Date of Award

Fall 12-7-2012

Degree Type

Dissertation

Degree Name

Doctor of Philosophy (PhD)

Department

Communication

First Advisor

Dr. Alessandra Raengo

Second Advisor

Dr. Jennifer Barker

Third Advisor

Dr. Eddie Chambers

Fourth Advisor

Dr. Angelo Restivo

Fifth Advisor

Dr. Greg Smith

Abstract

In recent years, film, art, new media, and music video works created by black makers have demonstrated an increasingly “post-black” impulse. The term “post-black” was originally coined in response to innovative practices and works created by a generation of black artists who were shaped by hip-hop culture and Afro-modernist thinking. I use the term as a theoretical tool to discuss what lies beyond the racial character of a work, image, or body. Using a post-black theoretical methodology I examine a range of works by black filmmakers Kathleen Collins Prettyman and Lee Daniels, visual artists Wangechi Mutu and Jean-Michel Basquiat, new media artist Nettrice Gaskins, and music video works of hip-hop artists and performer Erykah Badu.

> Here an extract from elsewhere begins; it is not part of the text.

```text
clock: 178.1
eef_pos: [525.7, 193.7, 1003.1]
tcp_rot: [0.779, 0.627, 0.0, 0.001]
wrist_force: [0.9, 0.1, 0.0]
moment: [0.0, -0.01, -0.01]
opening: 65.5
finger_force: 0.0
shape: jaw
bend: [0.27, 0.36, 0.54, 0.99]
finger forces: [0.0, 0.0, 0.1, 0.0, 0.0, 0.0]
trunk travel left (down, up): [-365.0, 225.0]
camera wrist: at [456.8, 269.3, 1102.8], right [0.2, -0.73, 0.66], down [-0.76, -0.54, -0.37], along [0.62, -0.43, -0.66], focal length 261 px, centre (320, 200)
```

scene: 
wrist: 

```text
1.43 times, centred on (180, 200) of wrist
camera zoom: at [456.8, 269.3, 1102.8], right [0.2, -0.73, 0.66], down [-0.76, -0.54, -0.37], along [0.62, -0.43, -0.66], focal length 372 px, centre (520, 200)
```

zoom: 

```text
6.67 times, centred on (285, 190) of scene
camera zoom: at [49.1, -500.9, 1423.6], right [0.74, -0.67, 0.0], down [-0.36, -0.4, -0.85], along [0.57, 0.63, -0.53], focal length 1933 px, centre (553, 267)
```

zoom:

I discuss how black artists and filmmakers have moved through Darby English’s notion of “black representational space” as a sphere where bodies and works are beholden to specific historical and aesthetic expectations and limitations. I posit that black representational space has been challenged by what I describe as “metaphysical space” where bodies produce a new set of possibilities as procreative, fluid, liberated, and otherworldly forces. These bodies are neither positive nor negative; instead they occupy the in-between spaces between life and death, time and space, digital and analog, interiority and exteriority, vulnerability and empowerment. Post-black visual culture displays the capacities of black bodies as creative forces that shape how we see and experience visual culture.

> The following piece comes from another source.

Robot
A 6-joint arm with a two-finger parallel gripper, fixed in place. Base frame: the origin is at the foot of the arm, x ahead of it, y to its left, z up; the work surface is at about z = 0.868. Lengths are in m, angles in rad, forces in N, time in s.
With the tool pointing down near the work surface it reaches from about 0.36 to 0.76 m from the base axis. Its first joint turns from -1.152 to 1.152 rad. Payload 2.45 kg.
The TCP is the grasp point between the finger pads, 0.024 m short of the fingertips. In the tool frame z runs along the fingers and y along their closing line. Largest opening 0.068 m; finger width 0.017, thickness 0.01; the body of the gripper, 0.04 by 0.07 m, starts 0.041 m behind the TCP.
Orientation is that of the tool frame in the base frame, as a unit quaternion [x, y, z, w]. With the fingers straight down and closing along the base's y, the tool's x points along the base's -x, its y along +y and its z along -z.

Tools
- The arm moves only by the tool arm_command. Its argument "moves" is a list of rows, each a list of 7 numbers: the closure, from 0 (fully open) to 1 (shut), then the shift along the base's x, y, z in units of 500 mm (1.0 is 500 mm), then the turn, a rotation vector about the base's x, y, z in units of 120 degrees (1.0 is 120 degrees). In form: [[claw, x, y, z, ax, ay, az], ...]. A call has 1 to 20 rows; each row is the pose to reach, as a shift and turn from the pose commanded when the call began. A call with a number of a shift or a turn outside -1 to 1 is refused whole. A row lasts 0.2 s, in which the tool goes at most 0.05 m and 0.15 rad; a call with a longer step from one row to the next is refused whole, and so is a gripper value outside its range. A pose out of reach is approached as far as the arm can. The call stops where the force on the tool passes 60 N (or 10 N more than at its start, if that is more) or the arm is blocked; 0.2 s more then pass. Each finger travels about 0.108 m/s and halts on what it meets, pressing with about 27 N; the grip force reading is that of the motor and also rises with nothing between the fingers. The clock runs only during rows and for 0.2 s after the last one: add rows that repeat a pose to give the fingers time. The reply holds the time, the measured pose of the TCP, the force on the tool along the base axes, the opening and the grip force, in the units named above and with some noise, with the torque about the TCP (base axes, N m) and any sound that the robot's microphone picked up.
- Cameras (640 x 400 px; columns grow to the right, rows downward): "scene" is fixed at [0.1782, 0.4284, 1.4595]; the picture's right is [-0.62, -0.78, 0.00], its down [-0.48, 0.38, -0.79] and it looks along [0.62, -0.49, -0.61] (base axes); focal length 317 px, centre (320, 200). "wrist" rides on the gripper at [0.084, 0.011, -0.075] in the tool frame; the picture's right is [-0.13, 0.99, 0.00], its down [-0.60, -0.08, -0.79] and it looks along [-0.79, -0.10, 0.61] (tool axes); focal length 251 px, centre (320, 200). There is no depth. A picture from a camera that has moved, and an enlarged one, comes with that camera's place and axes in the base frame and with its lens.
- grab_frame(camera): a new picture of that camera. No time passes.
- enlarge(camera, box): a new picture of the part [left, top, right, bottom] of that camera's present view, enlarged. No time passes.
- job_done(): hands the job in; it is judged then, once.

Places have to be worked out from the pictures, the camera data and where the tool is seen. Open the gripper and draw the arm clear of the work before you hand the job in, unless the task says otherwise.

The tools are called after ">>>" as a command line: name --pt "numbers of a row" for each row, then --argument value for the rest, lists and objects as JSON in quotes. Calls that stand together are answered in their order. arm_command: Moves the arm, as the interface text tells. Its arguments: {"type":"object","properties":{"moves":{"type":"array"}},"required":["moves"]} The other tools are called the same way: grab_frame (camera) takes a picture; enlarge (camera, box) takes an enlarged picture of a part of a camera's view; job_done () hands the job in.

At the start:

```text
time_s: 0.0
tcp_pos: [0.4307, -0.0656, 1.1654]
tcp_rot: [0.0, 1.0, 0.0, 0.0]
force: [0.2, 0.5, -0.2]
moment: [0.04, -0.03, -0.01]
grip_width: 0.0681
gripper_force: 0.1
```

My methodology employs textual analysis of visual objects that articulate a post-black impulse, paying close attention to how these works compel viewers to see other dimensions of experience. In three chapters I draw from theoretical work in race and visuality, affect theory, phenomenology, and interiority from the likes of Charles Johnson, Frantz Fanon, Elena del Río, Sara Ahmed, Saidiya Hartman, and Elizabeth Alexander. This study aims to create an interdisciplinary analysis that charts new directions for exploring and re-imaging black bodies as subjects and objects of endless knowledge and creative potential.